Recorded data:
☆ ☆ ☆ ☆ ☆

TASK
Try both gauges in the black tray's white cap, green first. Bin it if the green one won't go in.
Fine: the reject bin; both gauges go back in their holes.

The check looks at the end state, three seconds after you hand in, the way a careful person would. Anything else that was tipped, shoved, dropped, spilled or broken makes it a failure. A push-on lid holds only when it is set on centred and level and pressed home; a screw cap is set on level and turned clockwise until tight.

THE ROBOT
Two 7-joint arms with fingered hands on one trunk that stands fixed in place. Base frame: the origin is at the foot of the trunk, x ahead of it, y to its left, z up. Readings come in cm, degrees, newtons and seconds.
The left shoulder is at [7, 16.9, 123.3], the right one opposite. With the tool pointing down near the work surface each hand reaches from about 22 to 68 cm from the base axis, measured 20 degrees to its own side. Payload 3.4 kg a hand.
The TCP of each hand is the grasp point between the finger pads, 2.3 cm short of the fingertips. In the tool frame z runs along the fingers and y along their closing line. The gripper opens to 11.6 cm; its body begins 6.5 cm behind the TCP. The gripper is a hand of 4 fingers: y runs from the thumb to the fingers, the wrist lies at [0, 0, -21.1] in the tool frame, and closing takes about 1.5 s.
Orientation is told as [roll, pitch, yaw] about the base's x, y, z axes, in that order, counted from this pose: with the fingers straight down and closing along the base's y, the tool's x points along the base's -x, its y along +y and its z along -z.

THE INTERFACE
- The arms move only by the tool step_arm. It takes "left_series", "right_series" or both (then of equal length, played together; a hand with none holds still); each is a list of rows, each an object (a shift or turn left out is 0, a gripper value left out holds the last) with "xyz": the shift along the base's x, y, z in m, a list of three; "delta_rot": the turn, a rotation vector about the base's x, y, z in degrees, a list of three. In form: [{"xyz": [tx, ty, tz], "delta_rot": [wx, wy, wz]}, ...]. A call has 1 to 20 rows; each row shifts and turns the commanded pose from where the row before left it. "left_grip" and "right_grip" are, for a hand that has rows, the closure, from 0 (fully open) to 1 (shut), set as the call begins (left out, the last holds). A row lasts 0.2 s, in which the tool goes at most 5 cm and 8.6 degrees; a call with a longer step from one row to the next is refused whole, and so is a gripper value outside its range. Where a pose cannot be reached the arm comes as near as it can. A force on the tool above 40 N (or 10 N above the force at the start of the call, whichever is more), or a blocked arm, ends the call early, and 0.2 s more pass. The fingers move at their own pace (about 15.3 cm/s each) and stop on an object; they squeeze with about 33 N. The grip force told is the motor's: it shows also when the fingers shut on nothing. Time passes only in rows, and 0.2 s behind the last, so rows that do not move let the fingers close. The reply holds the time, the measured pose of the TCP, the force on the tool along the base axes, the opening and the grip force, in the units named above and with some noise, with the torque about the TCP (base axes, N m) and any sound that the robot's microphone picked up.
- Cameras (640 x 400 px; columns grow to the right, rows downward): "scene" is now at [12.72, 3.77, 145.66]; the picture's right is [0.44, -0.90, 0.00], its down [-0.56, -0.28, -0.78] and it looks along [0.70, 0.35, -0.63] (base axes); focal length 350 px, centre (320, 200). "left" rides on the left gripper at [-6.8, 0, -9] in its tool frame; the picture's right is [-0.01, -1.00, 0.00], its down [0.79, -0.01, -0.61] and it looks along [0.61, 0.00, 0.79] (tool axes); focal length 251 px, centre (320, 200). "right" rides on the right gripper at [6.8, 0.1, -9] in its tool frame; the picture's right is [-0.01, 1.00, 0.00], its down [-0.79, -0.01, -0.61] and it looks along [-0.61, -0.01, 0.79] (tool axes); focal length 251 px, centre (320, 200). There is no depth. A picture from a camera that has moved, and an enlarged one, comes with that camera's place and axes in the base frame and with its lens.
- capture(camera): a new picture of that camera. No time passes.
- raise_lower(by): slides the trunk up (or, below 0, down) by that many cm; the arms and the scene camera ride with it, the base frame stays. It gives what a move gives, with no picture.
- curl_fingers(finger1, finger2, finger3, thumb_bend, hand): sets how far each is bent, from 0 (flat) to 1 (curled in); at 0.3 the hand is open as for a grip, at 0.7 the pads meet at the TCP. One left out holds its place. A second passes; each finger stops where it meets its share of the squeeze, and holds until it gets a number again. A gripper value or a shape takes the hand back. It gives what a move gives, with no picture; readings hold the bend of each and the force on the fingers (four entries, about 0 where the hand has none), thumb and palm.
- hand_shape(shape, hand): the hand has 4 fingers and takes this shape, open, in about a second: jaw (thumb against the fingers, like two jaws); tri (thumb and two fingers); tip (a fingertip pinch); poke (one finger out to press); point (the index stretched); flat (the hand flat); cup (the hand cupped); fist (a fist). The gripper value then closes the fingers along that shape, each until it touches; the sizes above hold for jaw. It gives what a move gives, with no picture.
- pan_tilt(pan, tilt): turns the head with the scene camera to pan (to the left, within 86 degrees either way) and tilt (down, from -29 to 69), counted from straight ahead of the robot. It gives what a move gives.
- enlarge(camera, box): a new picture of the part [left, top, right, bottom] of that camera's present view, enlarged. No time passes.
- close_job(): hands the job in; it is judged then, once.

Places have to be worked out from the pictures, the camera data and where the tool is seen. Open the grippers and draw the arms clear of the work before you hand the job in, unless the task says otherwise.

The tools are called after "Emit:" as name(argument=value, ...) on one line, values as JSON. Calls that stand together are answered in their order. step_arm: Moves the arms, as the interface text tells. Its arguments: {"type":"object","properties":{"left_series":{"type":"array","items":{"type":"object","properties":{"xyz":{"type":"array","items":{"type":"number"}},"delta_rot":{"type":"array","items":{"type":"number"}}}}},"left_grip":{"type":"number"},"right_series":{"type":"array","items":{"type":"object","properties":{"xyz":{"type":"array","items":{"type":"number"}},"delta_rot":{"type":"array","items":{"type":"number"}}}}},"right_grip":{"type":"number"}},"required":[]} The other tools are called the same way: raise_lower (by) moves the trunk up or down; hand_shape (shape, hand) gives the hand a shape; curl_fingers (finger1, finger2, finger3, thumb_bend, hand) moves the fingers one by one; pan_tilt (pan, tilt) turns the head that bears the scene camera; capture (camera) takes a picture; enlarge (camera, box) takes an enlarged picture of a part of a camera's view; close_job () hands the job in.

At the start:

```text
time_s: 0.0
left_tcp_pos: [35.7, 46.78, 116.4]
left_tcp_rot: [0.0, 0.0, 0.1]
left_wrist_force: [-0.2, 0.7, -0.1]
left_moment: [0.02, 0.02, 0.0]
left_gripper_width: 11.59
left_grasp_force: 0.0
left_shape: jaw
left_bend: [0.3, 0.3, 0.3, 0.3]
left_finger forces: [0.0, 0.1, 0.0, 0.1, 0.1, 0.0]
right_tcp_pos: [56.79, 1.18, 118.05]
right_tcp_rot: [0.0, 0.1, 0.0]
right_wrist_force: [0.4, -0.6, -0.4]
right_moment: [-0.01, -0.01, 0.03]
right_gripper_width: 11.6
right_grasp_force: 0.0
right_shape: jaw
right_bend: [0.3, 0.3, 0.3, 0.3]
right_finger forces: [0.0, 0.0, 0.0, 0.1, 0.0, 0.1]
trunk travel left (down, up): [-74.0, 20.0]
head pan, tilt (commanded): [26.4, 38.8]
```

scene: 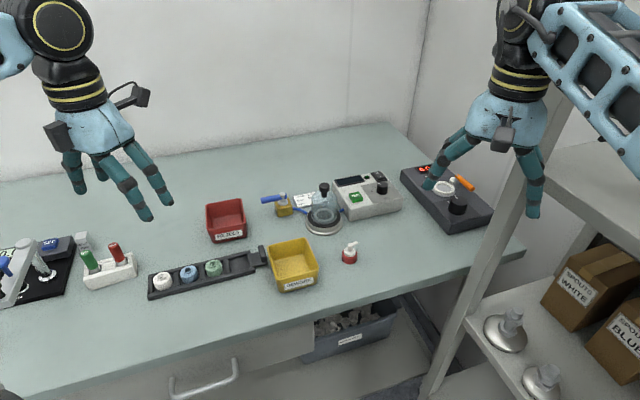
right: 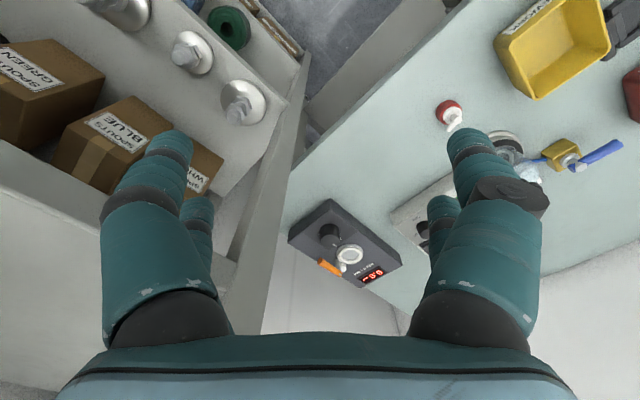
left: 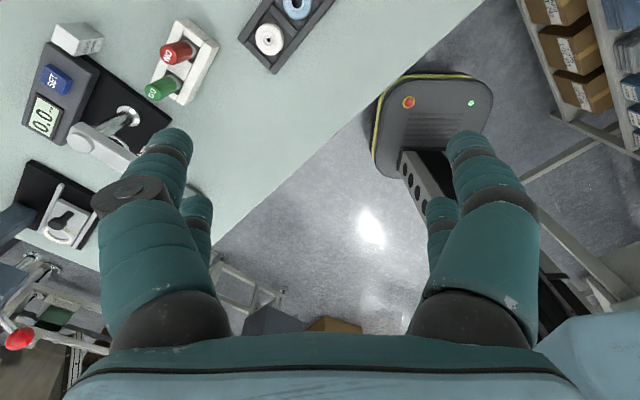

☆ ☆ ☆ ☆ ☆

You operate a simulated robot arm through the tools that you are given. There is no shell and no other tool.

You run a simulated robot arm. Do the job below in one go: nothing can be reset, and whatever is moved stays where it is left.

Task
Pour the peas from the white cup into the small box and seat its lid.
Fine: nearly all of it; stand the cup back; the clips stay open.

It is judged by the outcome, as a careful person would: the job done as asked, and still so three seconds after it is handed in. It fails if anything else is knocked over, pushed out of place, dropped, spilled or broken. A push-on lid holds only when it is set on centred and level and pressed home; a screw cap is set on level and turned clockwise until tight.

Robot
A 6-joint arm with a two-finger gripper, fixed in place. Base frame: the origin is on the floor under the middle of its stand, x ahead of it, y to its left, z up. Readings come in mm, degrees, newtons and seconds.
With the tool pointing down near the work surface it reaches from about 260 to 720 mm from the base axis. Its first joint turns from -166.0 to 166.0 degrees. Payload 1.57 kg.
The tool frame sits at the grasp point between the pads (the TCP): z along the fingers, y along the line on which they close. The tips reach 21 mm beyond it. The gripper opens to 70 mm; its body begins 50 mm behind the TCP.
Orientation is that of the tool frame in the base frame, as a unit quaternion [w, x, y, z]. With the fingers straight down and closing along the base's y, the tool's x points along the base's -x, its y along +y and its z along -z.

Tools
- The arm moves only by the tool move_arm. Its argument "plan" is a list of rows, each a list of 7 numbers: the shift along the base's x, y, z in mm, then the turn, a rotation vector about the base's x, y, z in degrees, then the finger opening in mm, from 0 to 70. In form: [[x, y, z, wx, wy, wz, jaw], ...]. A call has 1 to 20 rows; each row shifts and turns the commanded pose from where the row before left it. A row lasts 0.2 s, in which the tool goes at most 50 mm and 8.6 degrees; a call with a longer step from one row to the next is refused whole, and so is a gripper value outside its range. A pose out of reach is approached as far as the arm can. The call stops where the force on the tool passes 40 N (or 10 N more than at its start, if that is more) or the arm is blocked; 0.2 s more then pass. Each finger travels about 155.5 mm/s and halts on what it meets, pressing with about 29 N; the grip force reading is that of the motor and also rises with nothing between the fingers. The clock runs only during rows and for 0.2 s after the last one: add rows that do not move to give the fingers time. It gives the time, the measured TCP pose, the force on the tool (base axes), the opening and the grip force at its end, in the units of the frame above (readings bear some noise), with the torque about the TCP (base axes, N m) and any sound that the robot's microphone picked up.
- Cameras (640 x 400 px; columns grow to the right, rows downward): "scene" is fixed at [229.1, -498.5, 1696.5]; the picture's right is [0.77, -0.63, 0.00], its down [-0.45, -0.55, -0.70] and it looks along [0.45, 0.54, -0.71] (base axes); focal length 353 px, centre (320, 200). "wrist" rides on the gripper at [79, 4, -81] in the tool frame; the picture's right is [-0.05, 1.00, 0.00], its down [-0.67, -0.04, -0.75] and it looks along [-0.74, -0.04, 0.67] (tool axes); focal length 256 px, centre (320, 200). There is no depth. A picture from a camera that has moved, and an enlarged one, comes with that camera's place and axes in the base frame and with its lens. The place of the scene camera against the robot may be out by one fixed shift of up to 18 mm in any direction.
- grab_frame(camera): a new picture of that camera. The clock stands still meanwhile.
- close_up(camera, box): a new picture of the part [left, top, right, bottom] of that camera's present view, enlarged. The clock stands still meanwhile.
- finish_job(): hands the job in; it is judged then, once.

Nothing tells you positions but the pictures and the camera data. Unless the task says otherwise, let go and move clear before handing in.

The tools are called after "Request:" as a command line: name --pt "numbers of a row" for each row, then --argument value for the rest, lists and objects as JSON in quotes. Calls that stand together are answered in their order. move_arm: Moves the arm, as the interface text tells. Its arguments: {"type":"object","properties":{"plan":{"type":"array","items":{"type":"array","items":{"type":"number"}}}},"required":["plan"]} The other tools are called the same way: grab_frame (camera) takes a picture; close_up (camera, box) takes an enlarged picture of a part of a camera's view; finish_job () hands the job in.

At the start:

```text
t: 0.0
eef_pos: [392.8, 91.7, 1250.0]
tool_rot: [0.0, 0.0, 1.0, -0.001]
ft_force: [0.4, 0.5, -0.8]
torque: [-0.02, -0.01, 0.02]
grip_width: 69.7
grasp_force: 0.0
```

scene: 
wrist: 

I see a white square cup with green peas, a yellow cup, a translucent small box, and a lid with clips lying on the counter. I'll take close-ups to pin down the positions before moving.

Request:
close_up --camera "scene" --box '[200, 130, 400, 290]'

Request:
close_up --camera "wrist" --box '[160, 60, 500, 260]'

☆ ☆ ☆ ☆ ☆

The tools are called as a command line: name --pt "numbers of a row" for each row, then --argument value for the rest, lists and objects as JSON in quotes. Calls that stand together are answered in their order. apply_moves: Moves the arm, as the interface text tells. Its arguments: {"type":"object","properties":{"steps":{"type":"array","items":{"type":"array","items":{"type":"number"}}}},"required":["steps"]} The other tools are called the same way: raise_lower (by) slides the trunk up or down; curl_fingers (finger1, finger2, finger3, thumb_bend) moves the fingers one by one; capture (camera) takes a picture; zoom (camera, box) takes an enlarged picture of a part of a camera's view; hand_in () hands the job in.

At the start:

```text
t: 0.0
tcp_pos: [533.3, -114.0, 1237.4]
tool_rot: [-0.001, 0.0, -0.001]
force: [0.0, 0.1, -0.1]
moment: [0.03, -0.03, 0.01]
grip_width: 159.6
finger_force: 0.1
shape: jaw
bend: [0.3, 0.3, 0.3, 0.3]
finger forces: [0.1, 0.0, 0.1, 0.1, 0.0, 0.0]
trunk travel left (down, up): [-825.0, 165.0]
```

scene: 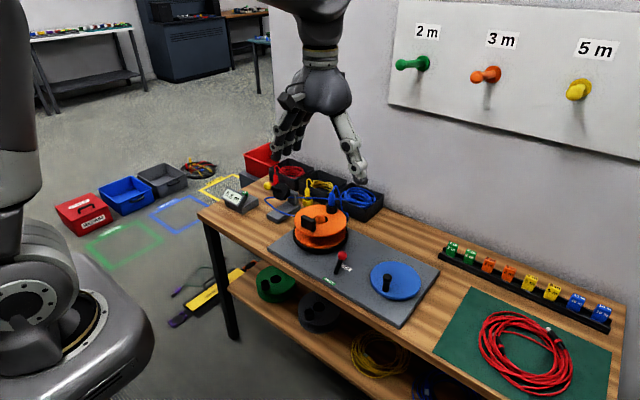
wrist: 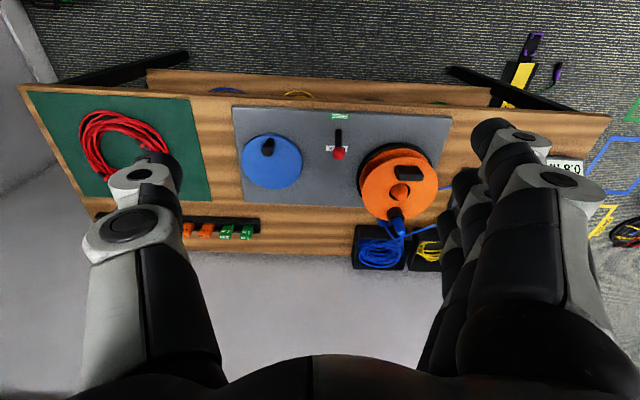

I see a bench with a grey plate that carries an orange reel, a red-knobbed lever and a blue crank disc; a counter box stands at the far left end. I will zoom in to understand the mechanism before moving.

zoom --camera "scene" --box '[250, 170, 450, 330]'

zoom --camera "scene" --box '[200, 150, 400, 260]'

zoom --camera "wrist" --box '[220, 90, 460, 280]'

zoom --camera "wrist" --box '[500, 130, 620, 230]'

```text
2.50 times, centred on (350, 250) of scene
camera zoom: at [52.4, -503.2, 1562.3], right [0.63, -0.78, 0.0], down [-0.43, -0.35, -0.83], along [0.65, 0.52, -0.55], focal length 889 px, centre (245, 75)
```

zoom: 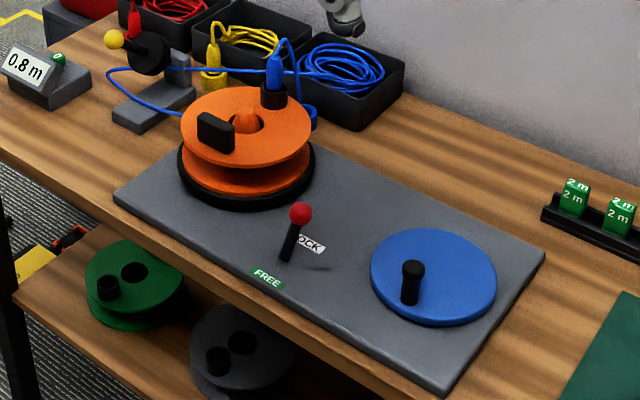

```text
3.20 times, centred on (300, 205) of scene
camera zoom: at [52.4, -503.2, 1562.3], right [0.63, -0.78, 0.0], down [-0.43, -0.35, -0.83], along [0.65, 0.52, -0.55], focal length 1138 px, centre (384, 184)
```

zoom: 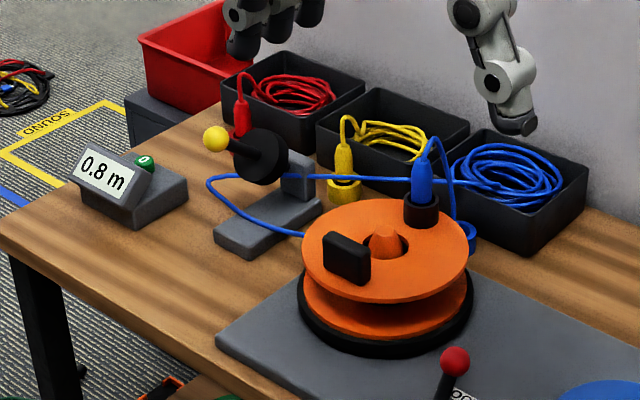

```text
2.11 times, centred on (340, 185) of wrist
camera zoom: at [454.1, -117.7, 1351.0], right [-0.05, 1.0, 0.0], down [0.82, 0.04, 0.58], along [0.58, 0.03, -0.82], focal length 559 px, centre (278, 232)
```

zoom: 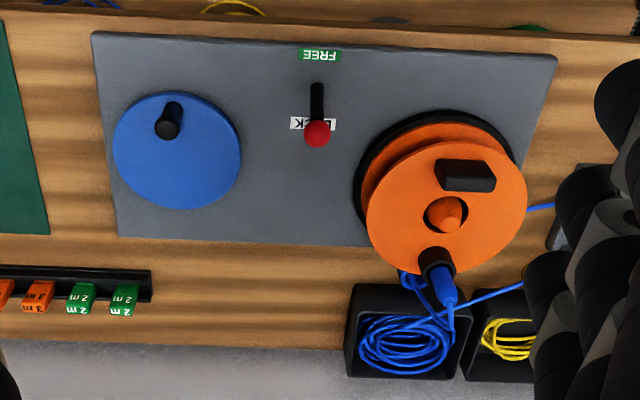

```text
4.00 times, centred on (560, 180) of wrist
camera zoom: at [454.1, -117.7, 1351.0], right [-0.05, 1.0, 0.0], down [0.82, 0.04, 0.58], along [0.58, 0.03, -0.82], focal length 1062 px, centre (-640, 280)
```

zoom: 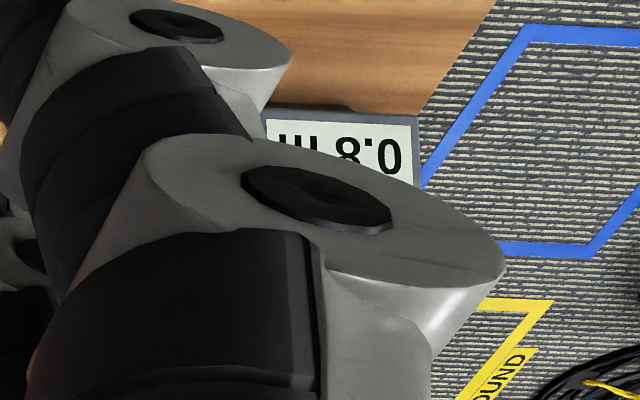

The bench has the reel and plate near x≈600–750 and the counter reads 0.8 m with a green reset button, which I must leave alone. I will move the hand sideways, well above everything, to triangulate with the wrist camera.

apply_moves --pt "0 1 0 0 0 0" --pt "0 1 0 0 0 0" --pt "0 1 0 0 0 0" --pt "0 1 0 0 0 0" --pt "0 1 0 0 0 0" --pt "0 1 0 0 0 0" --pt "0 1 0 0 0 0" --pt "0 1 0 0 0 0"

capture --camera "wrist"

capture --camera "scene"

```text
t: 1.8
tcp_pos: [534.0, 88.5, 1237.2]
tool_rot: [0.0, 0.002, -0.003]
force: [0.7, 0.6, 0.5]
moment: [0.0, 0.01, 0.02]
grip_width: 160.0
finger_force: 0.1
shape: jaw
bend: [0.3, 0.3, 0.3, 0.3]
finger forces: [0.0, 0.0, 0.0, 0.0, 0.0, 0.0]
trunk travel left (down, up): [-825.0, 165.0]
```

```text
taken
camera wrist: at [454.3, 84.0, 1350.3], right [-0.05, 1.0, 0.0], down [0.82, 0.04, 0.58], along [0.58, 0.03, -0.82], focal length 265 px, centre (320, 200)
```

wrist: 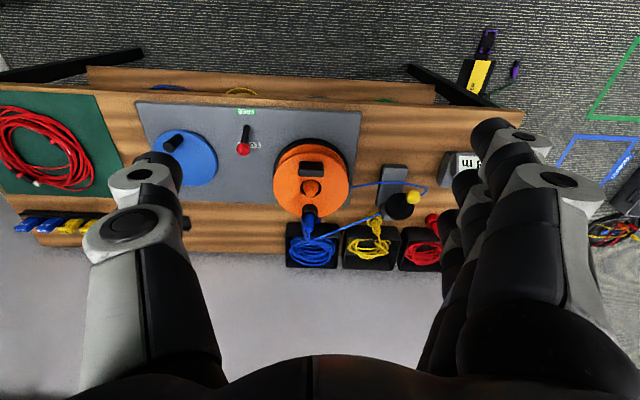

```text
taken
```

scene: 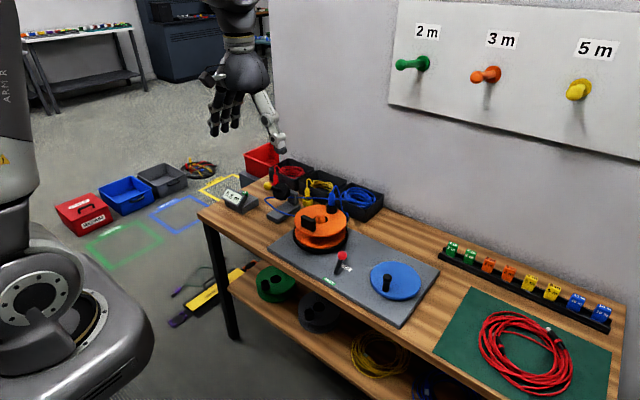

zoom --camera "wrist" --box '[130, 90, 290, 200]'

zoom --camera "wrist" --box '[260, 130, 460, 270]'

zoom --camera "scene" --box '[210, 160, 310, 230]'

☆ ☆ ☆ ☆ ☆

• The request
From the listing above, collect each line in which the string "joint" appears.

• Answer below
Two 7-joint arms with fingered hands on one trunk that stands fixed in place. Base frame: the origin is at the foot of the trunk, x ahead of it, y to its left, z up. Readings come in cm, degrees, newtons and seconds.
A 6-joint arm with a two-finger gripper, fixed in place. Base frame: the origin is on the floor under the middle of its stand, x ahead of it, y to its left, z up. Readings come in mm, degrees, newtons and seconds.
With the tool pointing down near the work surface it reaches from about 260 to 720 mm from the base axis. Its first joint turns from -166.0 to 166.0 degrees. Payload 1.57 kg.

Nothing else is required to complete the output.